Tuesday, April 21, 2015

What I have died to

Earlier this month I was sitting in church, listening to the scriptures that were being read.  As I sat there listening to the readings, and then the gospel, one line in particular stood out to me.  "There is a time for everything, and a season for every activity under the heavens: a time to be born and a time to die, a time to plant and a time to uproot," Ecclasiastes 3: 1,2.  As these words came to me I began to give my own meaning to them.  I thought about how we all are born at the beginning of life and eventually, it is our time.  Then, my pastor began to give his sermon and totally changed my thought process.  He refered to these words in a different way.  One in that there are several times in life where a person has to die in some things in order to be born again.  How we will not progress and continue to grow if we do not allow certain experiences, positions and relationships to die.  This made me look back and think about all the things I have let die, ad those that are still to come.



While thinking about what I have died to, I had to rewind back in my life to when I was 12 years old.  At this time, I had been competing in ranch rodeos for about a year or two and had been sharing a horse with my sister or mom the entire time.  I then got the amazing opportunity to have a horse of my own.  One that only I would be riding.  I ended getting a HUGE sorrel gelding that was named G Man.  I instantly fell in love with my new horse, and  Every moment I could I would spend with my horse, whether it was riding, feeding or anything else.  I ended up getting to spend only a summer with G.  When my mom told me we had someone who wanted to buy him, I was devistated.  How could someone else want to buy MY horse.  My mom sat me down and talked through why this was happening.  Looking back, the conversation I had with my mom was not all that different from the sermon I heard a couple weeks ago.  She told me that if I wanted to continue to become a better rider, I would have to let G go.  In reality, she was telling me that I would have to let my relationship and riding of G Man die in order to continue to grow.
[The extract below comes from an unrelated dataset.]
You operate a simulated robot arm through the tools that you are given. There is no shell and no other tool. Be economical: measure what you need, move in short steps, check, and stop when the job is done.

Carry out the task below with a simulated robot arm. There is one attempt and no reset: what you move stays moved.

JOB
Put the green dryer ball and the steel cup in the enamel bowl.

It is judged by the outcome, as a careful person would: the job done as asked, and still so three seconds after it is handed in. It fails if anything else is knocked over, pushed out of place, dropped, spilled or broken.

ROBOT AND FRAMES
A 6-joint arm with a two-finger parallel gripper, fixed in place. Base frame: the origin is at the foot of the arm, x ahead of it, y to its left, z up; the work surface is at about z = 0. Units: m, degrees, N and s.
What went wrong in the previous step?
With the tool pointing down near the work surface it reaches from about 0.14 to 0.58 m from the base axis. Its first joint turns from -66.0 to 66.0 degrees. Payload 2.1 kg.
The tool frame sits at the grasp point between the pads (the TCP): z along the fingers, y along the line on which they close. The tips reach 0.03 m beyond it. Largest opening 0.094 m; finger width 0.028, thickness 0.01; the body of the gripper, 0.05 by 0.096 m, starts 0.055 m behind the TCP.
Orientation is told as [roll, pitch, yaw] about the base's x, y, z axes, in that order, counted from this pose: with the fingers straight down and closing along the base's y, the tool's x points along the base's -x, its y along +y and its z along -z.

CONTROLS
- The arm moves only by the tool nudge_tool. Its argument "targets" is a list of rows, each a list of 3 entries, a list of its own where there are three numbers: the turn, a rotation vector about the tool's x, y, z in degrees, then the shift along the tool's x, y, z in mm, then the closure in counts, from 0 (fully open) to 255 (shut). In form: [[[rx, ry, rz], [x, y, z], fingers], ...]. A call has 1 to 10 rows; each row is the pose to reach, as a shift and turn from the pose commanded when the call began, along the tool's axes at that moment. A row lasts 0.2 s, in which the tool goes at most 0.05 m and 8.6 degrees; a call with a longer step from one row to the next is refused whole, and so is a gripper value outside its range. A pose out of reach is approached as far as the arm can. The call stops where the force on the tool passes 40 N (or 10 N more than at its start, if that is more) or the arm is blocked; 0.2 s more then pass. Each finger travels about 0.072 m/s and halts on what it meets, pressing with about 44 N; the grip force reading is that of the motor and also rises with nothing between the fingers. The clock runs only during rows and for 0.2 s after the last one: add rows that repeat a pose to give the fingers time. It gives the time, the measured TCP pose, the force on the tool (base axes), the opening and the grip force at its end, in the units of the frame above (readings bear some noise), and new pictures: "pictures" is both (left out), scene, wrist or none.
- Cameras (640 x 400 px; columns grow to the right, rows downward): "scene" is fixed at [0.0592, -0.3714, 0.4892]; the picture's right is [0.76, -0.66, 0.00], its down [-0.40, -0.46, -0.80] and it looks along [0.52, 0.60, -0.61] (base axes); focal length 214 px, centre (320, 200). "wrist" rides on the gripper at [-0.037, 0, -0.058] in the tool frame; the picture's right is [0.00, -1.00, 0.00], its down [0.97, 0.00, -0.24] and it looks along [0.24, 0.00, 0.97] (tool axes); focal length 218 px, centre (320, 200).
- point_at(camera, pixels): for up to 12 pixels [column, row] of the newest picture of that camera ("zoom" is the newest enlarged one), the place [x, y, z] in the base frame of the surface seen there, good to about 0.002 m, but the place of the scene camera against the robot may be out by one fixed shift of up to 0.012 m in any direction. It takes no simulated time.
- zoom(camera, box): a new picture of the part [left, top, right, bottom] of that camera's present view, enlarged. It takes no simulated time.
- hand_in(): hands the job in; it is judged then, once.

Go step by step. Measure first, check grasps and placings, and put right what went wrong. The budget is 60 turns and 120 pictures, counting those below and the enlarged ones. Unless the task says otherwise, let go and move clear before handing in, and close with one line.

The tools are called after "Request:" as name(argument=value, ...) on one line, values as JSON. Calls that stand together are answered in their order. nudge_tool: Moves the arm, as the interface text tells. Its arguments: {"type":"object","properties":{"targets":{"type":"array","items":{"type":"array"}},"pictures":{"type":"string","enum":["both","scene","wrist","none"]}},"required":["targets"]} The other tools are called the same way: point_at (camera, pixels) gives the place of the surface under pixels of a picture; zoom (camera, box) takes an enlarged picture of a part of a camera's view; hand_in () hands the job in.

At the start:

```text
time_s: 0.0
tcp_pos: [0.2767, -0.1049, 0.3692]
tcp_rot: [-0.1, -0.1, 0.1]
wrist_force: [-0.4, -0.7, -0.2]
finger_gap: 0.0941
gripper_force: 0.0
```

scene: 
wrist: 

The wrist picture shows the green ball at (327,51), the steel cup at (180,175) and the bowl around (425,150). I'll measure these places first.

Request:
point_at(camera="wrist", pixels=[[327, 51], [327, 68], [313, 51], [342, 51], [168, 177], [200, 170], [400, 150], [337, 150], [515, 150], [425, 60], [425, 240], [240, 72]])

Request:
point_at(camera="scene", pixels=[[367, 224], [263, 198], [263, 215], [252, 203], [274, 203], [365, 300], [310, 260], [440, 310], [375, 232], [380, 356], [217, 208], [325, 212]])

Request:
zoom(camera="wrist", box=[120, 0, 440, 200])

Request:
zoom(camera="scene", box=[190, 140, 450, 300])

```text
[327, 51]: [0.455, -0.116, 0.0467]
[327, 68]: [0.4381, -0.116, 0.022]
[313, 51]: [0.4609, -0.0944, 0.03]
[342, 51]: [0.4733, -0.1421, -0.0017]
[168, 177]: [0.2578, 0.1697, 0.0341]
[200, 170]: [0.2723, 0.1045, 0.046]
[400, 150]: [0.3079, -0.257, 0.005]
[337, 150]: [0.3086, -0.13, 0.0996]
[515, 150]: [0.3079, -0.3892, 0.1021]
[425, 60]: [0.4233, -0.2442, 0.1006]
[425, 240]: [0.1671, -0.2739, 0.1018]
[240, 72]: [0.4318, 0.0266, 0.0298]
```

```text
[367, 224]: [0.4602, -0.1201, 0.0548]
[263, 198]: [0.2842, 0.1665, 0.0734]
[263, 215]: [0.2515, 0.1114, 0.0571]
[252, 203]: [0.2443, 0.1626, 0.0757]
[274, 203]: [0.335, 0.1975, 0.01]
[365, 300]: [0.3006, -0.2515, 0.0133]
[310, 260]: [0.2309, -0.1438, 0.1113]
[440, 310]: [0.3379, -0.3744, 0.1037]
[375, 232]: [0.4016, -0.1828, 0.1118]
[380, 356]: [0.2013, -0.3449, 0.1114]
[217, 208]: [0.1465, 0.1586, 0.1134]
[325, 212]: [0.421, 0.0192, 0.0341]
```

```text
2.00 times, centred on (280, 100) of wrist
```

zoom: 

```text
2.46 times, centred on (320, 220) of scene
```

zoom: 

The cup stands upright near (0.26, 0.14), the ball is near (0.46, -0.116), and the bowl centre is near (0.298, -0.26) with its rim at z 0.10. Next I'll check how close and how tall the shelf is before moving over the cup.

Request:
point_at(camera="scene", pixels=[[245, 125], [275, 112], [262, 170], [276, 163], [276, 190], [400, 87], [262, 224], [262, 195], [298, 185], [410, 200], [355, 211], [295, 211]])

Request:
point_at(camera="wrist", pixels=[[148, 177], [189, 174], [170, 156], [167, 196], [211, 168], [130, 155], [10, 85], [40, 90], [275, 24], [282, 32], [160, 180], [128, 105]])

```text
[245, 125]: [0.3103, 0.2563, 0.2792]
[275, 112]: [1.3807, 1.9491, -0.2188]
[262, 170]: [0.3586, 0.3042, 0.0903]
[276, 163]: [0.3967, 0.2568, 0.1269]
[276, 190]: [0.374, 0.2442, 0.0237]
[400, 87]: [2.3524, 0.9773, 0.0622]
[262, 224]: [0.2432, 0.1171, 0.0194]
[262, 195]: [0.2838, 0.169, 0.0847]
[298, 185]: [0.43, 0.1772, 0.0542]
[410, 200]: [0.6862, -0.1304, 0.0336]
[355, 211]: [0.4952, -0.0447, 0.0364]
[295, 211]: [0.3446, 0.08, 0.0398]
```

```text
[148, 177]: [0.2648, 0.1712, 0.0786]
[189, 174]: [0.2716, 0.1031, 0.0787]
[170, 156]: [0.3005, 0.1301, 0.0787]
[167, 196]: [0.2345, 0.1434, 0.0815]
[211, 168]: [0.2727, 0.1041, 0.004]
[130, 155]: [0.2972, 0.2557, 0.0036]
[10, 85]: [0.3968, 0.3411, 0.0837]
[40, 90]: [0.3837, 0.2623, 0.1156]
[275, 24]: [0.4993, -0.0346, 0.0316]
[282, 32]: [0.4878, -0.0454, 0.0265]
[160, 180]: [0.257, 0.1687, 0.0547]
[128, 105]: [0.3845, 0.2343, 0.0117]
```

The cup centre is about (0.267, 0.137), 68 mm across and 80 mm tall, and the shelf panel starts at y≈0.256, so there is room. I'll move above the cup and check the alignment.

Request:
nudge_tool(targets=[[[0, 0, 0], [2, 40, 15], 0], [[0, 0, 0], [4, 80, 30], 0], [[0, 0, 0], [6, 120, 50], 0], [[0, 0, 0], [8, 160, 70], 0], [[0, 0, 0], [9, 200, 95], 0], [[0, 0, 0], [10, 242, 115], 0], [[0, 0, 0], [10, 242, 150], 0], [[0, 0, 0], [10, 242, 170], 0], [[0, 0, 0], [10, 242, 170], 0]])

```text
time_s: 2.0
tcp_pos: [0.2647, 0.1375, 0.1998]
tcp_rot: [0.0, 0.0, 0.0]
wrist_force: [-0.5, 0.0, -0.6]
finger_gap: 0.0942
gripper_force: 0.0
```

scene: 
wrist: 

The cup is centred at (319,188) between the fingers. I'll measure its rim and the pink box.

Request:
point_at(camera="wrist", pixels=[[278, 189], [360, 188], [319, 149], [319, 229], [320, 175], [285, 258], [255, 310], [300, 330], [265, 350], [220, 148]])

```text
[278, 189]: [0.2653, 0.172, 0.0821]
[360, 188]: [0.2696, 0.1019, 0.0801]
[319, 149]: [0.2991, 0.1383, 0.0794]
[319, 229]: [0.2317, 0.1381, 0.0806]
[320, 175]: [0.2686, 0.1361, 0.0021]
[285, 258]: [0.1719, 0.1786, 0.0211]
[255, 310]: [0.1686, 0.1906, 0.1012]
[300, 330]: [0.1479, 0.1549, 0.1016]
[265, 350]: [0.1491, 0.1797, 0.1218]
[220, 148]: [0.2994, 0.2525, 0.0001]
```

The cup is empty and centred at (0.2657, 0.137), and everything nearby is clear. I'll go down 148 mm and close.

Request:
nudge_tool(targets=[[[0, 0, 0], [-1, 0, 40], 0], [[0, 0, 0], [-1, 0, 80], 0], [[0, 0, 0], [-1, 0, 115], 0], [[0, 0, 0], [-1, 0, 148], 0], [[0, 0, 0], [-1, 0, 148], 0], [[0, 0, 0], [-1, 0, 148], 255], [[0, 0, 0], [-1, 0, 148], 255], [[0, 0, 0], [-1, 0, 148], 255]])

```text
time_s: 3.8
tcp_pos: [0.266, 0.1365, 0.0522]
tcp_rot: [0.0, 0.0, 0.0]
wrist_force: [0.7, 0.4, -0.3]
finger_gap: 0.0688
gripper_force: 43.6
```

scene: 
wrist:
I thought long about that time in my life and how what my mom said had come true.  It made me think about what I am going to die to coming up in my life.  Instantly, I thought about my life serving the Minnesota FFA Association.  I got very sad because I know I have had some amazing experiences a
s a state officer.  I have gotten to be impacted by members at state conferences, interact with industry partners and discuss where we are headed as an organizatoin and industry with other passionate agriculturalists.  Looking back, I would not trade the experiences I have had for anything, however, I know that I will have to let my position as State FFA Sentinel die.  I will have to allow this point in my life to end in order to progress.  In order to progress into society so that I will be able to make a difference in agriculture and in others lives in a different capacity.  

Throughout our lives we will have to die to certain experiences and relationships if we want to progress.  If we want to push forward and continue to reach farther than we have before.  I know how much it hurts, but I also know that if we allow ourselves to move on from certain experiences, the outcome will be great.  Undoubtedly there will be changes in our lives, but resulting from those changes, there will be amazing experiences waiting for us.  Good Luck and Happy Trails.